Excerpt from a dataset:
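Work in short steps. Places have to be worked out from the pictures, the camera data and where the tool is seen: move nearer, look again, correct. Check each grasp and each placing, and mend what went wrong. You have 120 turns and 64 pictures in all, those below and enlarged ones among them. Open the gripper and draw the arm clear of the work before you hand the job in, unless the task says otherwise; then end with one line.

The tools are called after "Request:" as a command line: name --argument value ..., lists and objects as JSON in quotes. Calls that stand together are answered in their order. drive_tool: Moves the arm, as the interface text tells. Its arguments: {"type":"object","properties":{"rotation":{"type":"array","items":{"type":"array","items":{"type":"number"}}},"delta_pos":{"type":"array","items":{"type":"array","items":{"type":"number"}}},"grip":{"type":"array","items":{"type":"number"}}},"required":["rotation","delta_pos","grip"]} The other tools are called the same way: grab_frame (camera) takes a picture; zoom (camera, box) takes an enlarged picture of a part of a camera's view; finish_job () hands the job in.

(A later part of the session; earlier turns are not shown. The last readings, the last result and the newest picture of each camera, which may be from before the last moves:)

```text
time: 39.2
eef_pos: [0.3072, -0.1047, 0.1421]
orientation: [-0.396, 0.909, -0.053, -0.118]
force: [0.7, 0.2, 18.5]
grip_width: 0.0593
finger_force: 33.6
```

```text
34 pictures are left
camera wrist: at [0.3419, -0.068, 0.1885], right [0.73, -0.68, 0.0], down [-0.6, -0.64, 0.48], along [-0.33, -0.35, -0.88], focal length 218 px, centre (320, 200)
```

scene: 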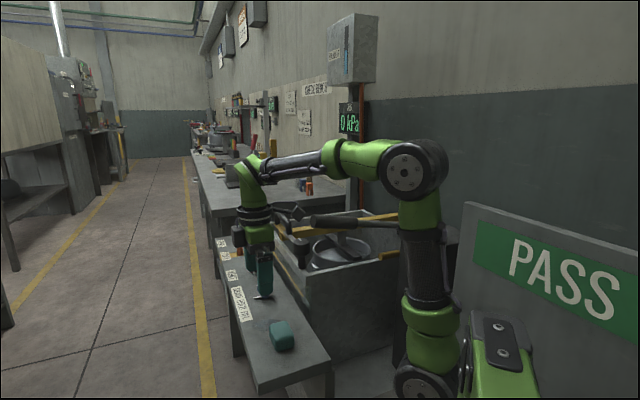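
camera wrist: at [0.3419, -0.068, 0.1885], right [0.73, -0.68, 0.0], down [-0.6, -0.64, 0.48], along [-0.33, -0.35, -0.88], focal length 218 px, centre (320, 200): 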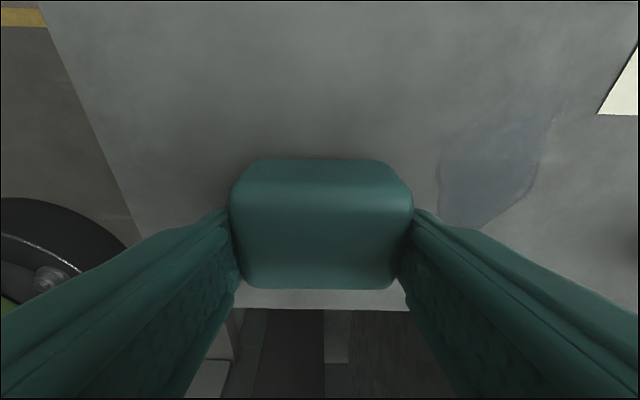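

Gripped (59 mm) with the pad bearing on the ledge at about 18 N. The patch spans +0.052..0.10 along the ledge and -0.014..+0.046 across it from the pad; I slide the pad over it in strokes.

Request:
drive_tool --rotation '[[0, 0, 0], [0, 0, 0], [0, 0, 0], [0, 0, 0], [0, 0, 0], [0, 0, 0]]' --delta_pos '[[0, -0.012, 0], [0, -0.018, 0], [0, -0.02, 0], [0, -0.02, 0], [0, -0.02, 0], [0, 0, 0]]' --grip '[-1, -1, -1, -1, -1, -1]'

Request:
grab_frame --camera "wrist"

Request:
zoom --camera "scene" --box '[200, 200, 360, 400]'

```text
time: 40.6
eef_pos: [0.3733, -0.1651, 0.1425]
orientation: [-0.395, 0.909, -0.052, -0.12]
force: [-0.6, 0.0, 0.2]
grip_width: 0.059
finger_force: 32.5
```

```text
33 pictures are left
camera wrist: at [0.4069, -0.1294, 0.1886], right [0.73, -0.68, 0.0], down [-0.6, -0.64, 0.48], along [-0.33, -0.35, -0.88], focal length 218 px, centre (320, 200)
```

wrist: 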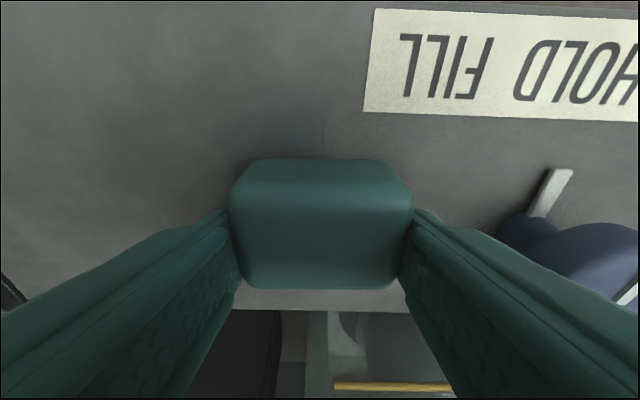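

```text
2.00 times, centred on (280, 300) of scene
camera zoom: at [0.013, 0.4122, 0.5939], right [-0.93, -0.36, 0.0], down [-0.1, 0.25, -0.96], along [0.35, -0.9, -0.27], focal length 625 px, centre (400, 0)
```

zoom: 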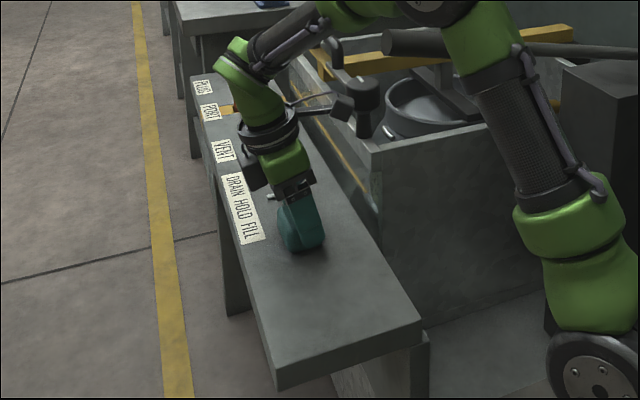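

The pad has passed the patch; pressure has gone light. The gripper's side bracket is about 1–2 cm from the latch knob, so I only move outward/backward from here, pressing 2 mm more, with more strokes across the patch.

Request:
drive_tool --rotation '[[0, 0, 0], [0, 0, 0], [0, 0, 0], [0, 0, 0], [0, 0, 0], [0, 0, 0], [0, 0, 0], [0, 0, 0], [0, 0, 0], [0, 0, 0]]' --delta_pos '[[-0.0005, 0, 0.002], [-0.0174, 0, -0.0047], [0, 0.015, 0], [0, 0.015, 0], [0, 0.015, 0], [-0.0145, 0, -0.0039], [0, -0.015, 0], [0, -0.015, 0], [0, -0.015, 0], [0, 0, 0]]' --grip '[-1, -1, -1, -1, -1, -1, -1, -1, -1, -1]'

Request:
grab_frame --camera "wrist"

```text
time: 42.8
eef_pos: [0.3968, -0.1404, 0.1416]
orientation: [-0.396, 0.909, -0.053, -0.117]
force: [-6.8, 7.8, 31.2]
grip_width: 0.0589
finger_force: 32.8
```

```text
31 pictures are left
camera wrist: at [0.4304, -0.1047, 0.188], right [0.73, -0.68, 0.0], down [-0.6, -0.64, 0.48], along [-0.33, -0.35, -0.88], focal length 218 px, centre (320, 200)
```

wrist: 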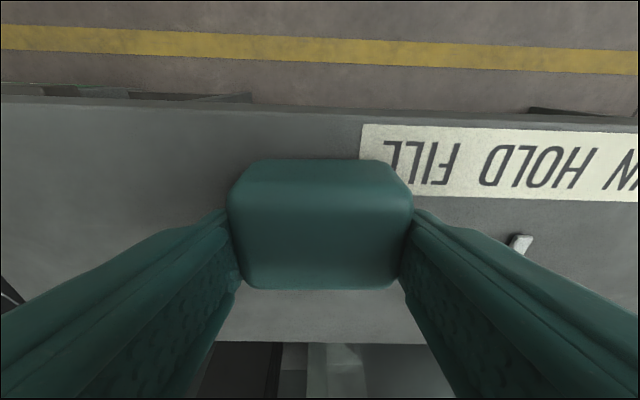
--
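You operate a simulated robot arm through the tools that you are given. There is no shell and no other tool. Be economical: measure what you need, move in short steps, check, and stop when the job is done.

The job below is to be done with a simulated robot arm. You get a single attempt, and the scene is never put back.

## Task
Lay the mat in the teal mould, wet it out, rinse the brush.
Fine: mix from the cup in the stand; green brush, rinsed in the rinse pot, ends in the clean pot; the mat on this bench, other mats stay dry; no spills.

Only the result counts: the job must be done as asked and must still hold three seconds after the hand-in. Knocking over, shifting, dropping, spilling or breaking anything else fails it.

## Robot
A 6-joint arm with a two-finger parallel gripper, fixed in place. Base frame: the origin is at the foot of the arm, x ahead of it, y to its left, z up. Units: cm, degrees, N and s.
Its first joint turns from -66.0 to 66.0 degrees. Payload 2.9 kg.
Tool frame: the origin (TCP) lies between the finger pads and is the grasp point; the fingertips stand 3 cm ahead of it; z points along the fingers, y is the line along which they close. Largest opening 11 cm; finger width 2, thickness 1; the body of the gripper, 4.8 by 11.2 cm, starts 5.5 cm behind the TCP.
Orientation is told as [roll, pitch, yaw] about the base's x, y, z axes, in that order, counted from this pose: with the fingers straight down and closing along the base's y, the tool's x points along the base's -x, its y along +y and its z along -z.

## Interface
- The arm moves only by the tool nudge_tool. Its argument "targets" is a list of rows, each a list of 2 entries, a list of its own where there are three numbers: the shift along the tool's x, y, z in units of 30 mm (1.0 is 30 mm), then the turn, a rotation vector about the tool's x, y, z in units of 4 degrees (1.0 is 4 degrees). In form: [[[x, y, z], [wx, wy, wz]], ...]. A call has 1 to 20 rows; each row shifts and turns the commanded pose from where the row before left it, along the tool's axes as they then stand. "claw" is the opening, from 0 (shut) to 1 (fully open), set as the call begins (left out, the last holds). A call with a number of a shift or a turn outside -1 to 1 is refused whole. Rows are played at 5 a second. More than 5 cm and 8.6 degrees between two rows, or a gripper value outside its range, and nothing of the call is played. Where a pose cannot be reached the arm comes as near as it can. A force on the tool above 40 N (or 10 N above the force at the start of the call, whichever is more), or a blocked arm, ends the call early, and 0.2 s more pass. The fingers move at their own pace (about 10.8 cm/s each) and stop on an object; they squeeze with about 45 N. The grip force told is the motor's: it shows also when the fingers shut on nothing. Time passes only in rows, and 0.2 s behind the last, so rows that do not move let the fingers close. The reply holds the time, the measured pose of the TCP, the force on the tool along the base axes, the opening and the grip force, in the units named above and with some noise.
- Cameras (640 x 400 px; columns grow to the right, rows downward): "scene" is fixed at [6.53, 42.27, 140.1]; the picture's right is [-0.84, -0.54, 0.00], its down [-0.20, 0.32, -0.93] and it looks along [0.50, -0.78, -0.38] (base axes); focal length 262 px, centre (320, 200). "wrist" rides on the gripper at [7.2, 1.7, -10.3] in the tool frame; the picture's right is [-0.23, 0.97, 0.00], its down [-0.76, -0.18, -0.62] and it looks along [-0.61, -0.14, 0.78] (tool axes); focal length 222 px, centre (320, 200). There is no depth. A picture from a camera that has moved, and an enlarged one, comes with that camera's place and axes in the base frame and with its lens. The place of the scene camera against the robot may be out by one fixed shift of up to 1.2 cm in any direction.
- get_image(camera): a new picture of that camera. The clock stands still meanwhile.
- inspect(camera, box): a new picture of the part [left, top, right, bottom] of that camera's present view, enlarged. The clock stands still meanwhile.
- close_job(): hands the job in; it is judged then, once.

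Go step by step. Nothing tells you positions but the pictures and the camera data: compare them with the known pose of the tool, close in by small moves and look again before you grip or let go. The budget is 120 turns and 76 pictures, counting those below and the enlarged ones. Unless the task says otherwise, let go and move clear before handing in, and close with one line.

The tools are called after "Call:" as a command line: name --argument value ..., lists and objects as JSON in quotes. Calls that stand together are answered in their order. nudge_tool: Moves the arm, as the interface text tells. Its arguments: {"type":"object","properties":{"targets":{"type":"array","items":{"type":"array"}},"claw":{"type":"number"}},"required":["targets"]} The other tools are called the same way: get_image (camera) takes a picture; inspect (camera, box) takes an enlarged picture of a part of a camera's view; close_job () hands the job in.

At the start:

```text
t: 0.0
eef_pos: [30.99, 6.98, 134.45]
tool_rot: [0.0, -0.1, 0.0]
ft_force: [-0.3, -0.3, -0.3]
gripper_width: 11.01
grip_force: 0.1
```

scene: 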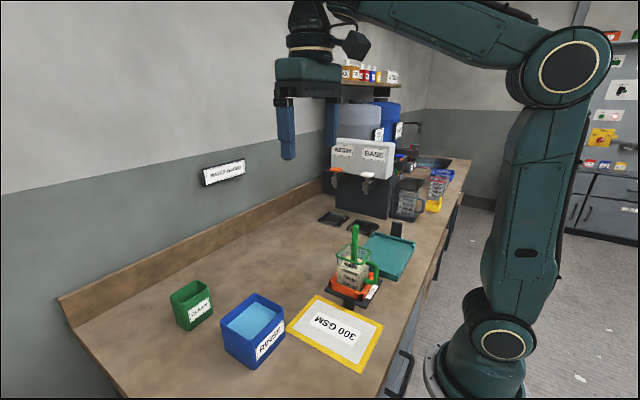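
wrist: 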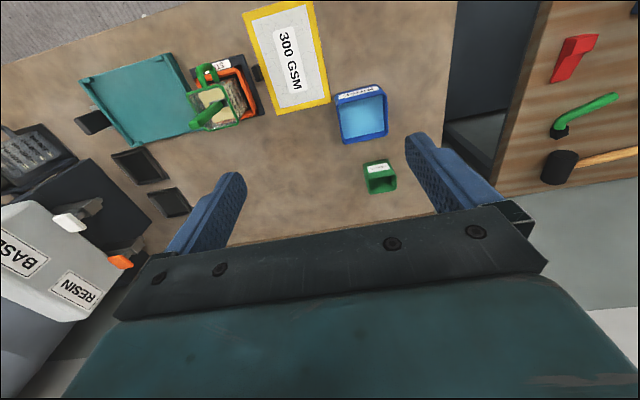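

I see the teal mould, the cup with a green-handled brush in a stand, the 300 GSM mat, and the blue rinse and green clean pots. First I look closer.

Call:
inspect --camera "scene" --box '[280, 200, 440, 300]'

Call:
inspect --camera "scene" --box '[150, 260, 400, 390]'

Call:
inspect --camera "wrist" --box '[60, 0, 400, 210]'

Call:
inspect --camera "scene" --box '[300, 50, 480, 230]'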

**SET PROBLEM**
Go through the data above and find the lines with the word "otherwise". Copy each of those lines.

**RIGHT ANSWER**
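Work in short steps. Places have to be worked out from the pictures, the camera data and where the tool is seen: move nearer, look again, correct. Check each grasp and each placing, and mend what went wrong. You have 120 turns and 64 pictures in all, those below and enlarged ones among them. Open the gripper and draw the arm clear of the work before you hand the job in, unless the task says otherwise; then end with one line.
Go step by step. Nothing tells you positions but the pictures and the camera data: compare them with the known pose of the tool, close in by small moves and look again before you grip or let go. The budget is 120 turns and 76 pictures, counting those below and the enlarged ones. Unless the task says otherwise, let go and move clear before handing in, and close with one line.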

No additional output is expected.